AIM — From the line with "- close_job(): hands" to the line with "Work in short", both lines included, set down exactly those lines, please, and no others. The answer is a JSON array that holds each line as a string and skips blank lines.

DATASET CONTENT —
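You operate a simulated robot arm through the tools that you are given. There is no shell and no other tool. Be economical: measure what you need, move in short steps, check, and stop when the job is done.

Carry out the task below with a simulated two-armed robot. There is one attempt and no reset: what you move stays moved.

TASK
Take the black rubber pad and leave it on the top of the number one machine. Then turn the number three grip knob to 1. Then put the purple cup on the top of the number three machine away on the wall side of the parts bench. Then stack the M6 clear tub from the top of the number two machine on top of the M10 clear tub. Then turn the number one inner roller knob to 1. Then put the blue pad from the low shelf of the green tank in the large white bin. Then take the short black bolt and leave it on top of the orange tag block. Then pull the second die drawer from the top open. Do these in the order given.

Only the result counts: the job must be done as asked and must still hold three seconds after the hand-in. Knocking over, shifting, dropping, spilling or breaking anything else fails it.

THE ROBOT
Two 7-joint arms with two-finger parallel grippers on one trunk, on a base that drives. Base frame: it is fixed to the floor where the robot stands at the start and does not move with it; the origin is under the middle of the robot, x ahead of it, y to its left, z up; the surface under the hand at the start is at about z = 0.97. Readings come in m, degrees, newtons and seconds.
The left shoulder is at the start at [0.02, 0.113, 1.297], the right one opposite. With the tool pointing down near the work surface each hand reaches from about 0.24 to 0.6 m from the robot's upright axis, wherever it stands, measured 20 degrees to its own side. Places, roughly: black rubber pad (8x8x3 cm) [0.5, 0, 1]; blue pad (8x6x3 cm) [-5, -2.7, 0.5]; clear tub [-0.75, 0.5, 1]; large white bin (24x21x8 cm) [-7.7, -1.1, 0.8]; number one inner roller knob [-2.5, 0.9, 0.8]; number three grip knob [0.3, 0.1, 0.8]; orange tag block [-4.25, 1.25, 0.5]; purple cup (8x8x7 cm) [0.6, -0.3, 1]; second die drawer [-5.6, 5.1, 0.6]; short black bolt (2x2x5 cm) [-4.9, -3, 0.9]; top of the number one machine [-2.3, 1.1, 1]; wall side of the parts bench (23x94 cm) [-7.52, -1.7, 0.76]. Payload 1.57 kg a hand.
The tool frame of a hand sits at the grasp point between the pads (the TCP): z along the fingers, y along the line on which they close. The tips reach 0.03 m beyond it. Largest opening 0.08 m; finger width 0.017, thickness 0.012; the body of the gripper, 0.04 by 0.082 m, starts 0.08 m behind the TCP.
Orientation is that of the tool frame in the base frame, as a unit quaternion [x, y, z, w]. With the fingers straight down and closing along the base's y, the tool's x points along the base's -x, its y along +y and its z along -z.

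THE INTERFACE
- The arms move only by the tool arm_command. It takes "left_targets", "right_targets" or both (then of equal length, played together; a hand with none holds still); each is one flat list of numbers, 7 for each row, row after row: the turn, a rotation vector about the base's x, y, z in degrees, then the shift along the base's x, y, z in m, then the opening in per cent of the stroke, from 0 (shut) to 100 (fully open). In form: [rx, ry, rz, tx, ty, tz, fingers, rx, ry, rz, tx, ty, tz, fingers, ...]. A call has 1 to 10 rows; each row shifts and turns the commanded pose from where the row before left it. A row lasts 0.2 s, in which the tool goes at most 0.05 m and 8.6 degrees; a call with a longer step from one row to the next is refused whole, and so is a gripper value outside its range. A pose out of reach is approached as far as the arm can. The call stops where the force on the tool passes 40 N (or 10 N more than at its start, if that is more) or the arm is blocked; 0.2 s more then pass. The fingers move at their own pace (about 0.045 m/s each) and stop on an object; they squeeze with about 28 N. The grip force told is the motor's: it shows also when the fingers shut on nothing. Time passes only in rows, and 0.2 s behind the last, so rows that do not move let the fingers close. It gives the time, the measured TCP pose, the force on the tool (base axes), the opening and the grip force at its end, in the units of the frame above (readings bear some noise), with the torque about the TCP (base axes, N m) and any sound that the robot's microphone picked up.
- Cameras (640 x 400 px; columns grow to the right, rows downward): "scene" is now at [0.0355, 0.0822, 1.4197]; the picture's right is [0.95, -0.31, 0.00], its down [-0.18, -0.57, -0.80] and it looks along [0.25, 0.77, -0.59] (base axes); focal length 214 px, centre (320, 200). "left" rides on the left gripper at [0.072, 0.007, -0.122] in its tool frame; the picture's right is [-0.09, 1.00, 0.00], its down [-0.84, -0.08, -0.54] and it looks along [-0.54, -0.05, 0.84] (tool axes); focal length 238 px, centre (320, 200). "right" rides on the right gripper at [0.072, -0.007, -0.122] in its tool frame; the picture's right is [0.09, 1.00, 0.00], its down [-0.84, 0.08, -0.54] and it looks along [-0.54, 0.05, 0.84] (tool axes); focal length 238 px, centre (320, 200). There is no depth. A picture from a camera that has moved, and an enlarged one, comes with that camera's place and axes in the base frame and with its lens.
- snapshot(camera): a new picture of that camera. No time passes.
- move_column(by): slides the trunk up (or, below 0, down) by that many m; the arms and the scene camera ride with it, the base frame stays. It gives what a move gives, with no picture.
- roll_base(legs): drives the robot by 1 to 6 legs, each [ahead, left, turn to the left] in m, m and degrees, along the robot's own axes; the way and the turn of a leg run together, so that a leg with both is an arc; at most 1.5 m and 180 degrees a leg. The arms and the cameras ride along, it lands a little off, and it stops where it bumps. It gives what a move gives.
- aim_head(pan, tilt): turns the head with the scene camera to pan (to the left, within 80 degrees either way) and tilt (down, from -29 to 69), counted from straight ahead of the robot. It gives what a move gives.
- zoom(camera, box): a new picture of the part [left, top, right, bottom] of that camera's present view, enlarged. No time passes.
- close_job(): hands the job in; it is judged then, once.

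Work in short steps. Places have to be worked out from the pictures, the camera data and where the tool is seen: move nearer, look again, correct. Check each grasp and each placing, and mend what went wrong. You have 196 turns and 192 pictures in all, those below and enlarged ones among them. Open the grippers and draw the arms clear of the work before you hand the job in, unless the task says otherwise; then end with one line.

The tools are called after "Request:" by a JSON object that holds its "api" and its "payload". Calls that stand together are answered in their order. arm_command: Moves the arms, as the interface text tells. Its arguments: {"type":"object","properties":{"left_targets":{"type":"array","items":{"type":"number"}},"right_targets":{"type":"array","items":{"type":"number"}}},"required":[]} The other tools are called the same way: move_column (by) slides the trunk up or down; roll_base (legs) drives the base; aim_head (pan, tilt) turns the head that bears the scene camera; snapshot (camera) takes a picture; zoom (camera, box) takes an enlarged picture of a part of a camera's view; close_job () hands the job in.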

WRITTEN SOLUTION —
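[
  "- close_job(): hands the job in; it is judged then, once.",
  "Work in short steps. Places have to be worked out from the pictures, the camera data and where the tool is seen: move nearer, look again, correct. Check each grasp and each placing, and mend what went wrong. You have 196 turns and 192 pictures in all, those below and enlarged ones among them. Open the grippers and draw the arms clear of the work before you hand the job in, unless the task says otherwise; then end with one line."
]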